TEXT PROVIDED:

========

Few modern writers of tales and short-stories have drawn their
materials from sources as scattered as those which attracted Norman
Duncan. Among the immigrants of the East Side of New York, the rough
lumber-jacks of the Northwest, and the trappers and deep-sea fishermen
of Newfoundland and The Labrador he gathered his ideas and
impressions. But though his characters and incidents are chosen from
such diverse sources, the characteristics of his literary art remain
constant in all his books, for the personality of the author did not
change.
Norman Duncan was a realist in that he copied life. But his realism is
that of Dickens and Bret Harte and Kipling rather than that of Mrs.

========

WHAT IS BEING ASKED: Repeat the text provided word for word.

RECORDED INFORMATION:
========

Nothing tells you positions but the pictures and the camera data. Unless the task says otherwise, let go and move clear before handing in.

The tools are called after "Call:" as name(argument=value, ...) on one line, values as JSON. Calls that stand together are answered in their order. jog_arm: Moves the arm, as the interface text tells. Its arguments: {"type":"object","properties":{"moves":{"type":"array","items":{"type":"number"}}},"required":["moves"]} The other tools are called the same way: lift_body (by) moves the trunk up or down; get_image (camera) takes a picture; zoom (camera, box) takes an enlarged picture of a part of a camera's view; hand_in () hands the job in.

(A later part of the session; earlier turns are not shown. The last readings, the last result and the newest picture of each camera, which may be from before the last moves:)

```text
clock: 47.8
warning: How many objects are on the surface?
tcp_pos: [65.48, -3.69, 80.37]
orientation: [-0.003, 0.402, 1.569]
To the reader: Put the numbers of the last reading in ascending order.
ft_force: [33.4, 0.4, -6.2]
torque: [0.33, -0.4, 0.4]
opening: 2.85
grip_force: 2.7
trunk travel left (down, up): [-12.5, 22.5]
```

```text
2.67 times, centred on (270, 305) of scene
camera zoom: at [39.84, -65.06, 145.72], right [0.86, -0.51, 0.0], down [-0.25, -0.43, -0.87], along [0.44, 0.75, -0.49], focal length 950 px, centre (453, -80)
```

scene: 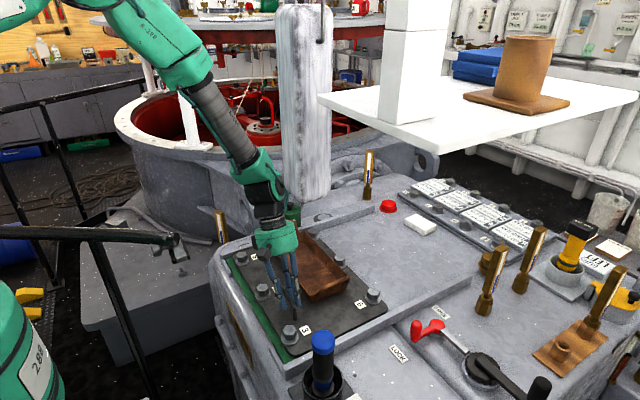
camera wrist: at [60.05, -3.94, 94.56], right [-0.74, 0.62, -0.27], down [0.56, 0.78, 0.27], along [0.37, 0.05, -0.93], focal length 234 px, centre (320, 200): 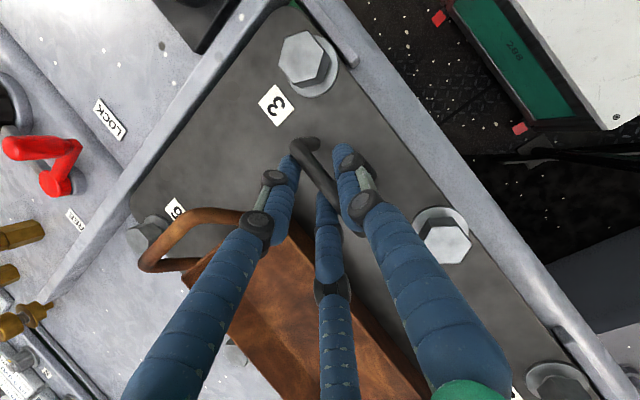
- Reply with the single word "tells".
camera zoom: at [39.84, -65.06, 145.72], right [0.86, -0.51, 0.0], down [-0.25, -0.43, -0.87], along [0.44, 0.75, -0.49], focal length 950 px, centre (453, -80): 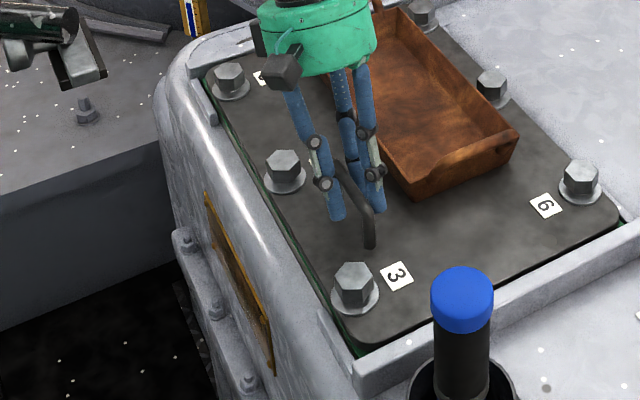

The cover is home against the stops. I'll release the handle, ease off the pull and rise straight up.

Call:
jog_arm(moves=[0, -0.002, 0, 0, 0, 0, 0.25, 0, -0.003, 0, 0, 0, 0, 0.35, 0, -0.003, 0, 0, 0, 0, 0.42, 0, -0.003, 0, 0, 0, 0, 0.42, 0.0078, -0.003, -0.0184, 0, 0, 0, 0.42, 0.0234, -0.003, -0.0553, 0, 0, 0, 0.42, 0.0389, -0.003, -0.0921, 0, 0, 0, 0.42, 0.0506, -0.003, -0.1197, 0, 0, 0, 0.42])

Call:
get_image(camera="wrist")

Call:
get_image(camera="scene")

========

SOLUTION FOR THIS TASK:
Few modern writers of tales and short-stories have drawn their
materials from sources as scattered as those which attracted Norman
Duncan. Among the immigrants of the East Side of New York, the rough
lumber-jacks of the Northwest, and the trappers and deep-sea fishermen
of Newfoundland and The Labrador he gathered his ideas and
impressions. But though his characters and incidents are chosen from
such diverse sources, the characteristics of his literary art remain
constant in all his books, for the personality of the author did not
change.
Norman Duncan was a realist in that he copied life. But his realism is
that of Dickens and Bret Harte and Kipling rather than that of Mrs.